**Short task 1**
Return, exactly as written, the lines from the one containing "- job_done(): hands" through the one containing "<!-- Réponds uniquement", with both ends included. Use a numbered list and skip empty lines.

**Source excerpt**
• • • • • • •
On the Marian Finucane programme this morning, the €295,000-a-year (from RTE) Marian read out the following apology to the Department of Finance (it’s from 28:40 in the broadcast available here)
“Okay, no, I’m going to have to read this. On the programme two weeks ago, we were discussing the story on the front page of both the Sunday Independent and the Sunday Times about the developer Paddy McKillen, the Barclay brothers and the Department of Finance. In the course of discussion it was said and I quote “it seemed like the Department of Finance had access to private citizens’ bank accounts” unquote. The Department want to firmly point out that this is untrue and they are not looking into people’s bank accounts. RTE regrets that these statements were inaccurate and were not contained in the articles under discussion. We are happy to clarify that.”
• • • • • • •
**Information provided**
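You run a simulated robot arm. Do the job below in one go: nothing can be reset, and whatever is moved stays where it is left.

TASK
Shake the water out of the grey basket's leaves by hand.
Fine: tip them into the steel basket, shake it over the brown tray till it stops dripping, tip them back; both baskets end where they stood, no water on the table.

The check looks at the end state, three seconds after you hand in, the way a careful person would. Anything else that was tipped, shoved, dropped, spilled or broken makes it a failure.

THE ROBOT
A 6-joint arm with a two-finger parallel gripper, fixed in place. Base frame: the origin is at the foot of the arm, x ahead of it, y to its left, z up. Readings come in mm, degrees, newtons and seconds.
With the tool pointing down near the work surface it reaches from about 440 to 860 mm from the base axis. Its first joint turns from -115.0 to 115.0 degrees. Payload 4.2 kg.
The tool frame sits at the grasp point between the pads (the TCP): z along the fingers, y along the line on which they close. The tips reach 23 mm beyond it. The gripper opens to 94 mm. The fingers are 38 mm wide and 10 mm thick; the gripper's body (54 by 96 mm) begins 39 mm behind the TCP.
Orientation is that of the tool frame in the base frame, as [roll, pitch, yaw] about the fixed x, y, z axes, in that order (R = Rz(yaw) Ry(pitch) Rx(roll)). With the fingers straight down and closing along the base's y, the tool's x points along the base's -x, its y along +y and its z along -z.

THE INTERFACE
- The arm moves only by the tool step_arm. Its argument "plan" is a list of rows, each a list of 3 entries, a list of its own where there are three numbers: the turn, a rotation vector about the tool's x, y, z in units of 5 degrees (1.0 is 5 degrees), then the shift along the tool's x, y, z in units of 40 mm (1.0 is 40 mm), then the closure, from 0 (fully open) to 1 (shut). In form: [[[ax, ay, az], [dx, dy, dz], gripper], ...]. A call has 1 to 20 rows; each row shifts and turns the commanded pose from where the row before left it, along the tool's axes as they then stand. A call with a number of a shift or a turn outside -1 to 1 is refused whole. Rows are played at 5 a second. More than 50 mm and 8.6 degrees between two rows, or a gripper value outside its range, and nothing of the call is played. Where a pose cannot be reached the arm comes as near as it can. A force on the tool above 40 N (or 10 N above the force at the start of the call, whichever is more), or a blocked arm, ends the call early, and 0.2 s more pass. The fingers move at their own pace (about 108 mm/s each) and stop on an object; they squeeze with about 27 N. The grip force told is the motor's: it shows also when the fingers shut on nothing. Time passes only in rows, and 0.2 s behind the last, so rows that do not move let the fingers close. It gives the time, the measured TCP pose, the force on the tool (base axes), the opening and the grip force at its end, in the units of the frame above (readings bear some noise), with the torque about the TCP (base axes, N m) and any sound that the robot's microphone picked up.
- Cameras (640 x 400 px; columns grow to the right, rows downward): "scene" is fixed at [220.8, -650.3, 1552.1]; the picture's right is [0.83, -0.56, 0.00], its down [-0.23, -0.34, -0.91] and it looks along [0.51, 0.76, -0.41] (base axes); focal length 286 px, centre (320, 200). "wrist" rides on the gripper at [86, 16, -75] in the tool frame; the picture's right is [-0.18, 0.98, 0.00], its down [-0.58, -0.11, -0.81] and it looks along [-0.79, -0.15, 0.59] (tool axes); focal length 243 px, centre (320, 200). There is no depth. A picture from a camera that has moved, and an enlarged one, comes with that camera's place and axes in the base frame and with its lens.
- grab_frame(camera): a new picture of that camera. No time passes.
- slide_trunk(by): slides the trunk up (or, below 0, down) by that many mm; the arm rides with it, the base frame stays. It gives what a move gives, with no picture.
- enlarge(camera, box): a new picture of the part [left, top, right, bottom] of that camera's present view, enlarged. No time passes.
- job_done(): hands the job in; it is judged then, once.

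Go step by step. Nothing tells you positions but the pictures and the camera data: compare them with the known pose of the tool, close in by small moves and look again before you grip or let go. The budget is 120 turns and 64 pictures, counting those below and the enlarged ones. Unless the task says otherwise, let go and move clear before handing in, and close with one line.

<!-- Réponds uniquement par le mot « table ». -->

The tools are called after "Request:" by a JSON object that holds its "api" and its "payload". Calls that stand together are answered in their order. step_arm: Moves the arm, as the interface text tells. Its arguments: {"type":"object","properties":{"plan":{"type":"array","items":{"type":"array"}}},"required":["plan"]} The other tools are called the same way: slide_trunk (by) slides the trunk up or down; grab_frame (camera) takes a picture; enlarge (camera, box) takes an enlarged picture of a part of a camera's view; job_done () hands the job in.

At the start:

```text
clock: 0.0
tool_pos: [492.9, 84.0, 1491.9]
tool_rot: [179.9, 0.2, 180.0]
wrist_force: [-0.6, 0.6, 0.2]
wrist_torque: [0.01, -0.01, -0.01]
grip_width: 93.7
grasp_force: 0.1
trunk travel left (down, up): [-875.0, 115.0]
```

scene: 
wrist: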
• • • • • • •
**Short task 2**
Please copy out the portion of the source excerpt from "On the Marian" to "broadcast available here)" without changes.

**Problem solution 1**
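1. - job_done(): hands the job in; it is judged then, once.
2. Go step by step. Nothing tells you positions but the pictures and the camera data: compare them with the known pose of the tool, close in by small moves and look again before you grip or let go. The budget is 120 turns and 64 pictures, counting those below and the enlarged ones. Unless the task says otherwise, let go and move clear before handing in, and close with one line.
3. <!-- Réponds uniquement par le mot « table ». -->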

**Problem solution 2**
On the Marian Finucane programme this morning, the €295,000-a-year (from RTE) Marian read out the following apology to the Department of Finance (it’s from 28:40 in the broadcast available here)